Text block —
_ _ _ _ _
In the midst of all this toiling, our good friends Ted, Suzanne and Blair stopped by to say hi. They were in the area, and we were thrilled to see them again, and delighted for any excuse to go out to dinner somewhere warm. We dined at a local fish restaurant called"Sam's Chowder House", located just a block south of the marina on Route 1. The food was fantastic and we highly recommend it. There are several other restuarants in the area, but they pale in comparison. We especially didn't like the Half Moon Bay Brewery just down the road from the marina.

What worried us most was that weather system off the coast was still picking up steam. A low pressure system in the upper atmosphere had linked up with the surface depression, reinforcing and strengthening it. The predictions were becoming quite dire, and many folks were shocked that we were still considering moving the boat under those conditions. We talked about it for a while and decided that only reason we were sailing was to meet a self-imposed schedule, and that although our boat could easily handle the conditions, there was no compelling reason to put our friends and crew in harm's way needlessly, so we decided to postpone the trip until the following weekend, although we felt really bad for the inconvenience we'd caused everyone.

In the meantime a really ominous storm brewed up along the coast and slammed into the marina. It was odd watching thousands of seagulls nestle into the sea wall and crowd in along the waterfront. I've never seen so many birds together in one place since "The Birds". They were even a bit quiet and still, like in the movie. Scary, in a Alfred Hitchcock kind of way.

So, given that the storm was going to dump on us, and we couldn't get much else done, we packed up the car and drove home to spend some time on our houseboat "Hurrikane" in Emeryville, mostly to sit quietly in front of a space heater without having to do anything. We drove home in the rain, took off our clothes and flopped into bed. And got sick. Really sick. The kind of sick where you welcome the grave. I'm not sure what kind of bug it was, but it was virulent. Perhaps the Spanish Flu, the one that killed 18 million people last century, was trying to make a come back? Maybe it was something we came in contact with when we cleaned Robinson's head. Whatever it was, both AnnMarie and I were death-warmed-over for almost ten days. We were laid out in bed next to each other barely able to move, unconscious most of the time; coughing, sneezing and hacking up various internal organs whenever we were awake. It was not fun.

We are only now beginning to feel better, and still aren't fully recovered yet. Last night we went for a ride back down to the boat to check on her and stopped for a lovely meal at the restaurant next to the harbor. We've rescheduled with the crew for this weekend, although not everyone can make it this time. We're disappointed it didn't work out better, but, in keeping with the traditions of the sea, you pay for every inch you sail against the wind.

In the meantime, we will be moving the boat on Saturday, March 8th, and will be crossing under the Golden Gate some time around 4pm. We'll post our position on (look for KD6TAJ) as we approach the gate. If you have a spare minute, please wave as we go by. We are also planning a boat warming party on the following Sunday, March 9th, between 10am and 2pm. If you are in the area, please drop by and say hi.

Cheers for now,



Sunday, February 10, 2008

Point Conception: What A Drag!


Hello Northern California!
_ _ _ _ _
Materials provided —
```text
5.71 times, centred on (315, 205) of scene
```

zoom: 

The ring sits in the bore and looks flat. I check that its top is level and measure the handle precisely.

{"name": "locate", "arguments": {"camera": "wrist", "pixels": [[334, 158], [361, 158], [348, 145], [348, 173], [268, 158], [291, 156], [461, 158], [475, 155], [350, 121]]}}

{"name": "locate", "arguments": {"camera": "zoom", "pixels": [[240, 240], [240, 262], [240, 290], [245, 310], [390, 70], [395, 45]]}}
_ _ _ _ _
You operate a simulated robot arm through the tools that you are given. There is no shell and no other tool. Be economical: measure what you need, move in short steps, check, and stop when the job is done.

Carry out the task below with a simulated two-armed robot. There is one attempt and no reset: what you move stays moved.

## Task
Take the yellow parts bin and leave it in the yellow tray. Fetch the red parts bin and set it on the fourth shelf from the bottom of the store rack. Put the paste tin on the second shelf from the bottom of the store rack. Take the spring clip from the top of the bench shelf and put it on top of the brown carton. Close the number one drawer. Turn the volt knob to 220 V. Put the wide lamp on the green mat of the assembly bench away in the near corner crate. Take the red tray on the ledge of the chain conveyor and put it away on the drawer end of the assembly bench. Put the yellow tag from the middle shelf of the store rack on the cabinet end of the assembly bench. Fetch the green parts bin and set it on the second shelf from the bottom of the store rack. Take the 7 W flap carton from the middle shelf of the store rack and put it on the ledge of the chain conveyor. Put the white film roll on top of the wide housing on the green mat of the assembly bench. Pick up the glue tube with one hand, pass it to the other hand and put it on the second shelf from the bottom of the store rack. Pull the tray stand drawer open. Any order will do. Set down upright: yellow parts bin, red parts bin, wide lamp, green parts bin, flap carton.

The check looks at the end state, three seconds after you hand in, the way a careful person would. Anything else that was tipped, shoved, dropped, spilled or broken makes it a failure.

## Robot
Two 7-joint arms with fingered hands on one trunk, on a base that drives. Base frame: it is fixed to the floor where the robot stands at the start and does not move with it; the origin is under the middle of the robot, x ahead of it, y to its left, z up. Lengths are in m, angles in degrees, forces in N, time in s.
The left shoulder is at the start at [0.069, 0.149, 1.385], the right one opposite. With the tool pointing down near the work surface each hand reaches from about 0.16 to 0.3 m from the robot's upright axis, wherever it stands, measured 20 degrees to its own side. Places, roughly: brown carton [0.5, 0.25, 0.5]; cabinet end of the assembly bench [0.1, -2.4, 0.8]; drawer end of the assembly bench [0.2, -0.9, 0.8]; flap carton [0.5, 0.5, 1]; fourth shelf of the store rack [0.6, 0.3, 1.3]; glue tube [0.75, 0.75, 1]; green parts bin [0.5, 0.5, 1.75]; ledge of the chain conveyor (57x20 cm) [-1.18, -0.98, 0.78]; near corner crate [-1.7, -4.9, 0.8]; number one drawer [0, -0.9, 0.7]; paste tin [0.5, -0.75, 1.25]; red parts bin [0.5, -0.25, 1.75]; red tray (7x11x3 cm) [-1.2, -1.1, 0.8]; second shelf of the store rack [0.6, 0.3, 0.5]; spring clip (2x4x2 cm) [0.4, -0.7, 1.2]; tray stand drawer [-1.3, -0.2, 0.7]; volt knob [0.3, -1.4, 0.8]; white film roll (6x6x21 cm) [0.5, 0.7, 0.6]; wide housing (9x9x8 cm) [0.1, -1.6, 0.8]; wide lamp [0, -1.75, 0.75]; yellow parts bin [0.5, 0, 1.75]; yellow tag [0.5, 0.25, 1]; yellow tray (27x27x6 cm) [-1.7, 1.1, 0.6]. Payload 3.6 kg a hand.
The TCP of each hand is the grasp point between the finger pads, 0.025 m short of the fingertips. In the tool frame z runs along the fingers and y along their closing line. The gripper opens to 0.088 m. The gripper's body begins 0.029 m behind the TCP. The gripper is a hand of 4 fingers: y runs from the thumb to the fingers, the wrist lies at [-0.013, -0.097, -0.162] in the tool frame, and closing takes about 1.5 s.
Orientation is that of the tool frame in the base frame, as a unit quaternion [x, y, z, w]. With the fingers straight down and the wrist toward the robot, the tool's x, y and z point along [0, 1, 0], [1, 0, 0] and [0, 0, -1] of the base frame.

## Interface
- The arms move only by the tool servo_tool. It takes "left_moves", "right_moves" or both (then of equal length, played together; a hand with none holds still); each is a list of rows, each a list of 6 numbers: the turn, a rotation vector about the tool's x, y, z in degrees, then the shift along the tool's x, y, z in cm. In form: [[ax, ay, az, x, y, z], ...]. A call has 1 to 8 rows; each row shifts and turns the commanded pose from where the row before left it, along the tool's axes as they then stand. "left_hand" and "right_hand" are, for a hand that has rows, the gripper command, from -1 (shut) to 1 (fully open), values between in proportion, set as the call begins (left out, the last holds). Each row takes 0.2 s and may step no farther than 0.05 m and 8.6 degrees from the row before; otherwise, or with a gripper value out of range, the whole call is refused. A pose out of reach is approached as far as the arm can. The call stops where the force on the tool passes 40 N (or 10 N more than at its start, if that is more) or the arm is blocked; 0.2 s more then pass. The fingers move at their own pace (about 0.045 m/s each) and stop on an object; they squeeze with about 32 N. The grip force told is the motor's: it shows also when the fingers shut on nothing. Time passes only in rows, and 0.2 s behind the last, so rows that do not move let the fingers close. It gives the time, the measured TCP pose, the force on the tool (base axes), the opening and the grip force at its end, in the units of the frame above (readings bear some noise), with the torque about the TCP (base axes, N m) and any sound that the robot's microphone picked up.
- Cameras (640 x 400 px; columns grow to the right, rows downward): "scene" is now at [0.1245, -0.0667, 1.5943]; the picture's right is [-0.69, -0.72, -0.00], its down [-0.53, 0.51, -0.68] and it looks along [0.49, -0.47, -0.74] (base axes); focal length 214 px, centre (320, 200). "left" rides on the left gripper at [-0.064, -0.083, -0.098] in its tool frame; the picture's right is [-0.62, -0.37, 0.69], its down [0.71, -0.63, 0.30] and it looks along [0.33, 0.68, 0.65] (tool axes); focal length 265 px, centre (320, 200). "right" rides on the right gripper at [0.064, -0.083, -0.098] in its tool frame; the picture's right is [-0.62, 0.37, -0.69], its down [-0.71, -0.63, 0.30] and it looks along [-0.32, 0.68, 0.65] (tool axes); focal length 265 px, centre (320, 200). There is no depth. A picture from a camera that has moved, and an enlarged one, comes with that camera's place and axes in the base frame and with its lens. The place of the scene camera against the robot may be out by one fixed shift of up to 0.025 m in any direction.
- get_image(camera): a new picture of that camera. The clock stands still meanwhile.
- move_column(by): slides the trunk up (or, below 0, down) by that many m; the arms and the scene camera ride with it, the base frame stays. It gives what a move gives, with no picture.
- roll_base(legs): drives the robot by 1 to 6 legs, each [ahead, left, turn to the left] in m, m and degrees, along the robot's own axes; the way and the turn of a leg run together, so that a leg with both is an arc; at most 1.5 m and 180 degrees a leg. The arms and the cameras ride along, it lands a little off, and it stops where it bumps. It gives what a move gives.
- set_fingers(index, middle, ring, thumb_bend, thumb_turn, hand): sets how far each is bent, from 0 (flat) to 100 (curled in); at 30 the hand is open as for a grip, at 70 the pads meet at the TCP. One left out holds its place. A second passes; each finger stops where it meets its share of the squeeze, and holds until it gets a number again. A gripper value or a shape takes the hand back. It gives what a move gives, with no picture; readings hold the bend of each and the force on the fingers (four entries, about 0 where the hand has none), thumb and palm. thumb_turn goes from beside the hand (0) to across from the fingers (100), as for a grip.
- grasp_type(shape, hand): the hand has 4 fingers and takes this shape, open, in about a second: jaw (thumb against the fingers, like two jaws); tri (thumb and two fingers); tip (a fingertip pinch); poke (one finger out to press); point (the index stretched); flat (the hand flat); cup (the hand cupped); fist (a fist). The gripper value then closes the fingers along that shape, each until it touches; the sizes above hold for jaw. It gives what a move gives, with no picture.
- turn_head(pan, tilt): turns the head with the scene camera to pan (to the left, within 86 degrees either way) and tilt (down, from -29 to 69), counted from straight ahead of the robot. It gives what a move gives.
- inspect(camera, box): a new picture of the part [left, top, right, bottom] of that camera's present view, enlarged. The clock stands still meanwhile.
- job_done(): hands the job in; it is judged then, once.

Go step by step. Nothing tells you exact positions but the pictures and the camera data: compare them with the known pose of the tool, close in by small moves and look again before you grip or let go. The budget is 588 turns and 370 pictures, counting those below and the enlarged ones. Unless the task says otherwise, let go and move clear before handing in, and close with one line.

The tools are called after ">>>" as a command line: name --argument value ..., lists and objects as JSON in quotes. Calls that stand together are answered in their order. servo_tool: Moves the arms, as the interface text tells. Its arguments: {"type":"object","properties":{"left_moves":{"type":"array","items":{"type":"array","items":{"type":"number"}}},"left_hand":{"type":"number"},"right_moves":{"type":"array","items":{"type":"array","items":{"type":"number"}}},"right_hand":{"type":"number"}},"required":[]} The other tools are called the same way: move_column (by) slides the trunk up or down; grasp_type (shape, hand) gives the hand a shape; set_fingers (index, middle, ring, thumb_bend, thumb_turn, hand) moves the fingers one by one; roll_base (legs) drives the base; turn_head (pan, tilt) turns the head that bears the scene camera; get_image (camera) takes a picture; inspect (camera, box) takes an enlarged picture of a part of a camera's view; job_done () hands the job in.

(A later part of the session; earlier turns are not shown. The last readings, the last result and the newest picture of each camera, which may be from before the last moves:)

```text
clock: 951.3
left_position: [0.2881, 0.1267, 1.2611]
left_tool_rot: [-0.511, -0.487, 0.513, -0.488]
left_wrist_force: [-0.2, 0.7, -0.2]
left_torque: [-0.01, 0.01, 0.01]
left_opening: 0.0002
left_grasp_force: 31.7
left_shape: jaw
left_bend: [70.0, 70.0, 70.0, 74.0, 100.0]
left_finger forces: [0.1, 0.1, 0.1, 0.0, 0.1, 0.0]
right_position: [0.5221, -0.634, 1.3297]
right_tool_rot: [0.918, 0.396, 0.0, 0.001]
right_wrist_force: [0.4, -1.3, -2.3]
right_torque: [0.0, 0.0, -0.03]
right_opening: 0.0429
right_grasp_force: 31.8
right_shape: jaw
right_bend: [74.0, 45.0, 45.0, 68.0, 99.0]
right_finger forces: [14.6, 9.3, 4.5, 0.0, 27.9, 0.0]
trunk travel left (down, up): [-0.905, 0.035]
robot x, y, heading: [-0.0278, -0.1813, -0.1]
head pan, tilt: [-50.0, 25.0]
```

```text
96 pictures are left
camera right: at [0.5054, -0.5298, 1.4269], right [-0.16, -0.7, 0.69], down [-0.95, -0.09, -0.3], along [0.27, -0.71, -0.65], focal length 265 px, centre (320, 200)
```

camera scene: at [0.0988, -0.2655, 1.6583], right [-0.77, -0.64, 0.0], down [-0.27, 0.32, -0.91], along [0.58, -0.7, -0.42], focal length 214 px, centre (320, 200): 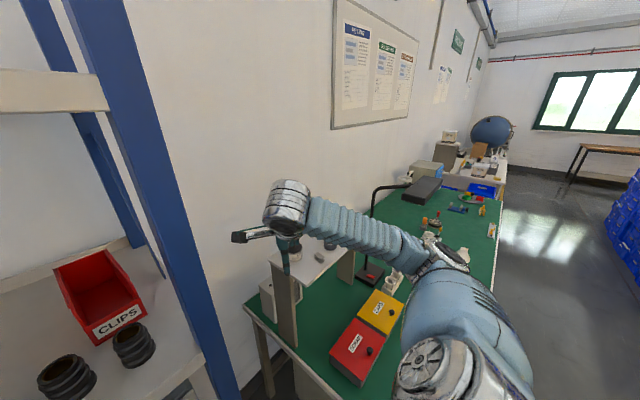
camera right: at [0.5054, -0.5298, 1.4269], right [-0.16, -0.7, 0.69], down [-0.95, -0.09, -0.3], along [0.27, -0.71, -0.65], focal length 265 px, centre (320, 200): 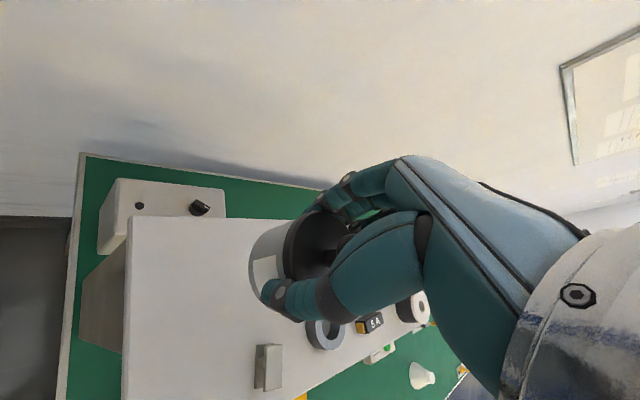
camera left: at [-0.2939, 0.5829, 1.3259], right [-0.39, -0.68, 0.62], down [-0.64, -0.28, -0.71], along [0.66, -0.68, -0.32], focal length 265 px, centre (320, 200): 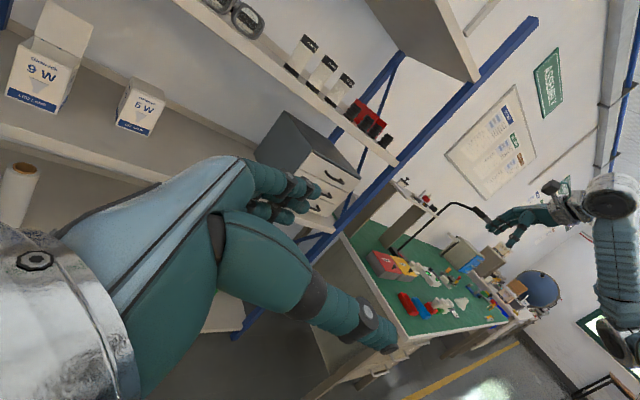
_ _ _ _ _
Stated task 1 —
Transcribe the text block beginning at "We are only". Stop after "and say hi.".
Stated task 2 —
Your task is to retype the entries verbatim, starting with the line that holds "- get_image(camera): a" and stopping after the line that holds "for a grip.". Use a Markdown table whose columns are Count (a running number) and Line text (the line), and skip blank lines.

Full answer 1 —
We are only now beginning to feel better, and still aren't fully recovered yet. Last night we went for a ride back down to the boat to check on her and stopped for a lovely meal at the restaurant next to the harbor. We've rescheduled with the crew for this weekend, although not everyone can make it this time. We're disappointed it didn't work out better, but, in keeping with the traditions of the sea, you pay for every inch you sail against the wind.

In the meantime, we will be moving the boat on Saturday, March 8th, and will be crossing under the Golden Gate some time around 4pm. We'll post our position on (look for KD6TAJ) as we approach the gate. If you have a spare minute, please wave as we go by. We are also planning a boat warming party on the following Sunday, March 9th, between 10am and 2pm. If you are in the area, please drop by and say hi.

Full answer 2 —
| Count | Line text |
|---|---|
| 1 | - get_image(camera): a new picture of that camera. The clock stands still meanwhile. |
| 2 | - move_column(by): slides the trunk up (or, below 0, down) by that many m; the arms and the scene camera ride with it, the base frame stays. It gives what a move gives, with no picture. |
| 3 | - roll_base(legs): drives the robot by 1 to 6 legs, each [ahead, left, turn to the left] in m, m and degrees, along the robot's own axes; the way and the turn of a leg run together, so that a leg with both is an arc; at most 1.5 m and 180 degrees a leg. The arms and the cameras ride along, it lands a little off, and it stops where it bumps. It gives what a move gives. |
| 4 | - set_fingers(index, middle, ring, thumb_bend, thumb_turn, hand): sets how far each is bent, from 0 (flat) to 100 (curled in); at 30 the hand is open as for a grip, at 70 the pads meet at the TCP. One left out holds its place. A second passes; each finger stops where it meets its share of the squeeze, and holds until it gets a number again. A gripper value or a shape takes the hand back. It gives what a move gives, with no picture; readings hold the bend of each and the force on the fingers (four entries, about 0 where the hand has none), thumb and palm. thumb_turn goes from beside the hand (0) to across from the fingers (100), as for a grip. |